Ünlü isimlerin ikonik portreleriyle adından söz ettiren Annie Leibovitz, bu kez sıradan ailelerin portrelerini çekti.

  • ü
  • 02 Mart 2024
  • ü
  • Fotoğraf

Vogue’dan Vanity Fair’a sektörün en iyi dergilerinde fotoğrafladığı ünlülerle yer alan Amerikalı fotoğrafçı Annie Leibovitz, bu kez sıradan ailelerin evlerine konuk oldu. Ikea ile iş birliği içerisinde gerçekleşen Life at Home (Evdeki Yaşam) adlı projede Leibovitz, dünyanın farklı yerlerindeki 25 ayrı ailenin ev hâllerini fotoğrafladı.

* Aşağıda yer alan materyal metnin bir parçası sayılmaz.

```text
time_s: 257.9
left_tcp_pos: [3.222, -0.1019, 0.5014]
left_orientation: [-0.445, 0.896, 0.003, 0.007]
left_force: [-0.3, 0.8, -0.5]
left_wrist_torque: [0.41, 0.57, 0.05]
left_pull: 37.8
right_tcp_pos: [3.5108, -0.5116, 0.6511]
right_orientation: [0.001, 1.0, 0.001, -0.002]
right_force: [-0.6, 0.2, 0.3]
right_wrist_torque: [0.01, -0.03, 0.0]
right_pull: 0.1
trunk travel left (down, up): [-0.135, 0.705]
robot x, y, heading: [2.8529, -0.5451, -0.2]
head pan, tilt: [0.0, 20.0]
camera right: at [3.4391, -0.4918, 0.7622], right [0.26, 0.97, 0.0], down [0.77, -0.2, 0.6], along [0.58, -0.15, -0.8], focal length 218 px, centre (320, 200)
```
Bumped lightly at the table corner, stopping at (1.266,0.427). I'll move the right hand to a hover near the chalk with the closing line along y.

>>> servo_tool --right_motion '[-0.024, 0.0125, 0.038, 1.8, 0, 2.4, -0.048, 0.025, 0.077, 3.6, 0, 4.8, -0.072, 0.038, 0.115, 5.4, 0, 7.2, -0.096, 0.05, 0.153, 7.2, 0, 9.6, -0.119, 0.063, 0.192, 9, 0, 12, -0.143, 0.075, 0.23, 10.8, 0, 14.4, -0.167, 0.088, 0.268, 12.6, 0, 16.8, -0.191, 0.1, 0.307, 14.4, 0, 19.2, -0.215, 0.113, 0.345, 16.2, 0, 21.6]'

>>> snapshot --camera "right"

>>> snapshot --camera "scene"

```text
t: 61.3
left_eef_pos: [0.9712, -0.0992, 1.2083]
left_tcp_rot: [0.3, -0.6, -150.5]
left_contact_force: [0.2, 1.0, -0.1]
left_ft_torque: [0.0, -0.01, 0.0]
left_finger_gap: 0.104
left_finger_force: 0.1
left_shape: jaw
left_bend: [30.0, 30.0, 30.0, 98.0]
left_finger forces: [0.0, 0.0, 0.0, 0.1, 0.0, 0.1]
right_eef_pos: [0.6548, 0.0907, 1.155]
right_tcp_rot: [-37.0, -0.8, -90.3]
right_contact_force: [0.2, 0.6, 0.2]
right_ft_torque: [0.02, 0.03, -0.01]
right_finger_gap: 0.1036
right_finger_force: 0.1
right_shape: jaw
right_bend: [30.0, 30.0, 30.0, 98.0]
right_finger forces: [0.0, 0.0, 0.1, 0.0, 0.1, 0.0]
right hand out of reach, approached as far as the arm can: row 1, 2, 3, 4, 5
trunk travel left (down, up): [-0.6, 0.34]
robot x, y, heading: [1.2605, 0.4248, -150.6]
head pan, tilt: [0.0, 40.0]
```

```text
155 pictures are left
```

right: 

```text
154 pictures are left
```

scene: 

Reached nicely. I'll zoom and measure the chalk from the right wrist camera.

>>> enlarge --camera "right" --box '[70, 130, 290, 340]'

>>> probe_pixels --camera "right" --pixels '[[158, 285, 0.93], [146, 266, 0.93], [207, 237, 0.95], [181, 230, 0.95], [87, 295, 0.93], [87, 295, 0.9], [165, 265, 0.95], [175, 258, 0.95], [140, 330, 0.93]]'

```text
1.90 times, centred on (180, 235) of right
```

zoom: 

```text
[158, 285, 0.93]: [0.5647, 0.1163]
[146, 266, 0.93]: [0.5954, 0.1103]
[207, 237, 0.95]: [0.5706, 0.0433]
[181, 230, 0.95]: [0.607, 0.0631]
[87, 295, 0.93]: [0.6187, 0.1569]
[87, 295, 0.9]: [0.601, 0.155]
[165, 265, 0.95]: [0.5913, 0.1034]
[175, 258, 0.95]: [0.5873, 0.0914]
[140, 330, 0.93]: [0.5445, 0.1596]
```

Fotoğraflarını çektiği kişiler arasında önemli – önemsiz ayrımı yapmadığını belirten Leibovitz, 7 farklı ülkede aileleri fotoğrafladı. Kariyerine 70’li yılların başında Rolling Stone dergisinde başlayan Leibovitz’in dokunuşuyla sıradanlıktan sıyrılan aile fotoğrafları arasında üç ebeveyn ve bir çocuktan oluşan bir aileden komün hayatı yaşayan bir aileye kadar birçok hayat yer alıyor.

6 genç yetenek

Ikea’nın artist-in-residency programı kapsamında 6 genç fotoğrafçıyla mentörlük yapan Leibovitz’e Life at Home projesinde Elena Kalinichenko, Zélie Hallosserie, Ka’Vozia Glynn, Praise Hassan, Toma Hurduc ve Trâm Nguyen Quang eşlik ediyor. Sonuçlarının Paris Moda Haftası’nda sergilendiği projede Hassan Nijerya’da en yakın arkadaşının evini, Hurduc Romanya’da partneri ve köpeklerini, Kalinichenko ise Ukrayna’da arkadaşını bir zamanlar evinin bulunduğu yerde fotoğraflayarak katkı sağladı.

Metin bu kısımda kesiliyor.